LEMONDE.FR | 3 février 2010
Jocelyn : Le système universitaire est-il en train de s'américaniser et de nous obliger à nous endetter pour payer les études de nos enfants ?
Gilbert Béréziat : Actuellement, c'est la nation qui s'endette pour payer les études des riches. Donc la question est trop simple. On n'est absolument pas dans le système américain, pour une raison très simple, c'est que le système américain est une organisation en pyramide : il y a une base très large, avec les Community Colleges de deux ans et les Colleges habituels de 4 ans, et c'est à partir de ces collèges que se fait la sélection vers les formations plus longues.
En France, la sélection se fait à 14 ans, j'exagère. Mais en tout cas, elle se fait avant le bac. Donc quelles que soient les tares du système américain, il est moins inégalitaire que le nôtre.
Mirko : Indexer les frais de scolarité sur le revenu des parents, comme le fait Sciences Po Paris qui exonère totalement les personnes les plus défavorisées, me paraît juste. Qu'en pensez-vous?
Sciences Po fait mieux que cela, puisque non seulement il exonère les enfants d'origine les plus modeste, mais il fait des bourses aussi, de manière qu'ils aient des conditions de travail qui se rapprochent des autres. Dauphine, contrairement à Sciences Po, n'est pas une université autonome, ne dispose pas à ma connaissance d'une fondation bien financée. Et je ne pense pas qu'il ait aujourd'hui les moyens de faire des bourses pour les étudiants issus de milieux dont on dit aujourd'hui qu'ils sont des "quartiers difficiles".

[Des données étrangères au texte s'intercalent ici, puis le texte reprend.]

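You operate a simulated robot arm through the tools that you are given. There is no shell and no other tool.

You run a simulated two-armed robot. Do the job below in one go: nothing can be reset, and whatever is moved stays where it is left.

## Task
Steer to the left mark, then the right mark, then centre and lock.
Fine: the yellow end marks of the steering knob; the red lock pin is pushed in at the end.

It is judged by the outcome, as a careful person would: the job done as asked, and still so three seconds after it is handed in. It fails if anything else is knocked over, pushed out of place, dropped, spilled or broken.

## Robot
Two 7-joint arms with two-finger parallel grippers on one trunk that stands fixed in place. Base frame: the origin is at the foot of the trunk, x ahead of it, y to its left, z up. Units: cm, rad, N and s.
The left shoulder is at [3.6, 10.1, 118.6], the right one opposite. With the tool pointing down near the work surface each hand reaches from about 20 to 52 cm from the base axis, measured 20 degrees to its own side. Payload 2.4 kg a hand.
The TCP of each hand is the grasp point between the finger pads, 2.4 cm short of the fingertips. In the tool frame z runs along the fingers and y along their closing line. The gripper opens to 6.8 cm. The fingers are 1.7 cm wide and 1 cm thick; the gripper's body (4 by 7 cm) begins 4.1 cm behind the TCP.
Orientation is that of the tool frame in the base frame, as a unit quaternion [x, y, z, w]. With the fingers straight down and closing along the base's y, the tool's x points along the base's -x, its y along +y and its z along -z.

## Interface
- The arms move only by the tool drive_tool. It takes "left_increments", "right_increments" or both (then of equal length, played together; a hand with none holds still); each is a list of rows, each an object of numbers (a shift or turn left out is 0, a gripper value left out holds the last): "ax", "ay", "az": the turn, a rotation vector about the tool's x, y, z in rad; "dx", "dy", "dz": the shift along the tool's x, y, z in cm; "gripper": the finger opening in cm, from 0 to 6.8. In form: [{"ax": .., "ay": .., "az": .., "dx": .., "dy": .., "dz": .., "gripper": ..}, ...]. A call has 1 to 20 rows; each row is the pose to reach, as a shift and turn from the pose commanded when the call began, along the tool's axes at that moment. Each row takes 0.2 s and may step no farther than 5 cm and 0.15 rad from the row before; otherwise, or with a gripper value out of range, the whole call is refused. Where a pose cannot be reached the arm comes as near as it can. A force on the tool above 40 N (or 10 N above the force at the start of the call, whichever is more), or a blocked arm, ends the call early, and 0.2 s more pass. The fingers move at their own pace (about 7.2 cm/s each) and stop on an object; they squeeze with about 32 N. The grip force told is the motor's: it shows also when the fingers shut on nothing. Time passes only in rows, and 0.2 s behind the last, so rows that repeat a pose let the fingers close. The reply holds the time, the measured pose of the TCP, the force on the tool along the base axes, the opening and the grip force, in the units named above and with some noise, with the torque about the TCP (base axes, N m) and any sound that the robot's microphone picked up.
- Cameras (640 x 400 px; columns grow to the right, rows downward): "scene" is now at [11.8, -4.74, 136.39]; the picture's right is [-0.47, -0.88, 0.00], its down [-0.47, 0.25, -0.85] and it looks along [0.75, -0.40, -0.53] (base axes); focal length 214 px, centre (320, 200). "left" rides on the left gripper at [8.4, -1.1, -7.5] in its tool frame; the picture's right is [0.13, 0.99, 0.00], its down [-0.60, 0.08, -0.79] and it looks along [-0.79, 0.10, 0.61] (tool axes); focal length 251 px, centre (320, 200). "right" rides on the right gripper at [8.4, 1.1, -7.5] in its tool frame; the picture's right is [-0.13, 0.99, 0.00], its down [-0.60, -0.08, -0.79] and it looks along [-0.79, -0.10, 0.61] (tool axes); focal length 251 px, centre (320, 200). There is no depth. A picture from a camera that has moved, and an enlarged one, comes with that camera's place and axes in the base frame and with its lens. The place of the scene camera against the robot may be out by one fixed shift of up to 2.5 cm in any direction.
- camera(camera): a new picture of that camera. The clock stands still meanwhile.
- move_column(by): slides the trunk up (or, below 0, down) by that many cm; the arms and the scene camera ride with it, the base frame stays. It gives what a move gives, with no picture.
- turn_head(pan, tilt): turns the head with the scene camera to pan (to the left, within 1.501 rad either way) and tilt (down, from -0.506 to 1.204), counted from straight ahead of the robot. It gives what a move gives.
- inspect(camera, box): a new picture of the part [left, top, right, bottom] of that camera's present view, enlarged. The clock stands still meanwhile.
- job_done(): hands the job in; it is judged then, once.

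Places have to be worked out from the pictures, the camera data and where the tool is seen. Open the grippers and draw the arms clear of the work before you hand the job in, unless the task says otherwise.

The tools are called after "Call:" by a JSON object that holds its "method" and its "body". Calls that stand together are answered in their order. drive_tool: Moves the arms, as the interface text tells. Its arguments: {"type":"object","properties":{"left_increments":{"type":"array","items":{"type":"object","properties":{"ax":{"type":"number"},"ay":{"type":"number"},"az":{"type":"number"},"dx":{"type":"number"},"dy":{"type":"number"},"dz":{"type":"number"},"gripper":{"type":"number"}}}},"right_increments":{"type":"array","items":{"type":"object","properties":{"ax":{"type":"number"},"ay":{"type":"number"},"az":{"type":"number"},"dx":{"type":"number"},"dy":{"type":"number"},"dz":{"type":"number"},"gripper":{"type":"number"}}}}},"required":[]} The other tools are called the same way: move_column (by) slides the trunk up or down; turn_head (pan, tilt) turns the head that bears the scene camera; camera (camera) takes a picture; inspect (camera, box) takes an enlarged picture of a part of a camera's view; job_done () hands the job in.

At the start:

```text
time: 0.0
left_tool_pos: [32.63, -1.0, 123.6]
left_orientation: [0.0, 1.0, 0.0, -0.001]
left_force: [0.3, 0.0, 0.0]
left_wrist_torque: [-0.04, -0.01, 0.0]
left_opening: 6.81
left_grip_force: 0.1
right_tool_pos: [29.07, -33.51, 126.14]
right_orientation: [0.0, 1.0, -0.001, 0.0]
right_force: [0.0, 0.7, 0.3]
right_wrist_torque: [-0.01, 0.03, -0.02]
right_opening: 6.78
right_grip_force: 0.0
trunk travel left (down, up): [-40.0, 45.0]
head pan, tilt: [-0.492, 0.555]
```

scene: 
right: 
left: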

Simon : Ce qui a créé le débat, c'est l'augmentation des frais d'inscription d'un diplôme d'université, mais cela reste impossible pour un diplôme national. La question est donc: combien de temps avant que les universités passent massivement aux diplomes non nationaux pour pouvoir augmenter leurs frais ? Qu'est-ce qui les en empêche ou les freine ?
Pourquoi, dans les écoles de management et de commerce, peut-on imposer des frais d'inscription ? Tout simplement parce que le pays considère que ces écoles donnent des débouchés sur le marché du travail, alors que les diplômes nationaux traditionnels ne donneraient pas de tels débouchés. Donc en quelque sorte Dauphine fait jouer le marché.
Mais il faut aussi trouver des arguments positifs pour Dauphine. Certains considèrent - et ils n'ont pas forcément tort - que dès lors qu'une formation est payante, l'établissement se doit de donner le diplôme qui suit. Donc les étudiants vont être plus exigeants vis-à-vis de leurs enseignants.
Mais encore une fois, c'est dans un secteur où, à tort ou à raison, la population qu'il y a des débouchés importants. La question qui peut se poser est : la France va-t-elle devenir une nation de commerçants et plus une nation d'inventeurs, et une nation avec un potentiel industriel donnant des biens d'exportation, en particulier.
Joan.UK : Bonjour, je suis actuellement étudiant à la London School of Economics et ancien de l'EHESS à Paris. J'ai dû quitter Paris car rien n'est fait en France pour promouvoir la recherche en sciences humaines. Ni bourse ni création de postes. En Angleterre, je suis certain de pouvoir trouver un emploi décent en tant que chercheur, mais pour cela je dois payer 11000 euros de frais d'inscription par an…. Selon vous, la France devrait-elle suivre un modèle identique, basé sur un élitisme injuste mais réaliste ?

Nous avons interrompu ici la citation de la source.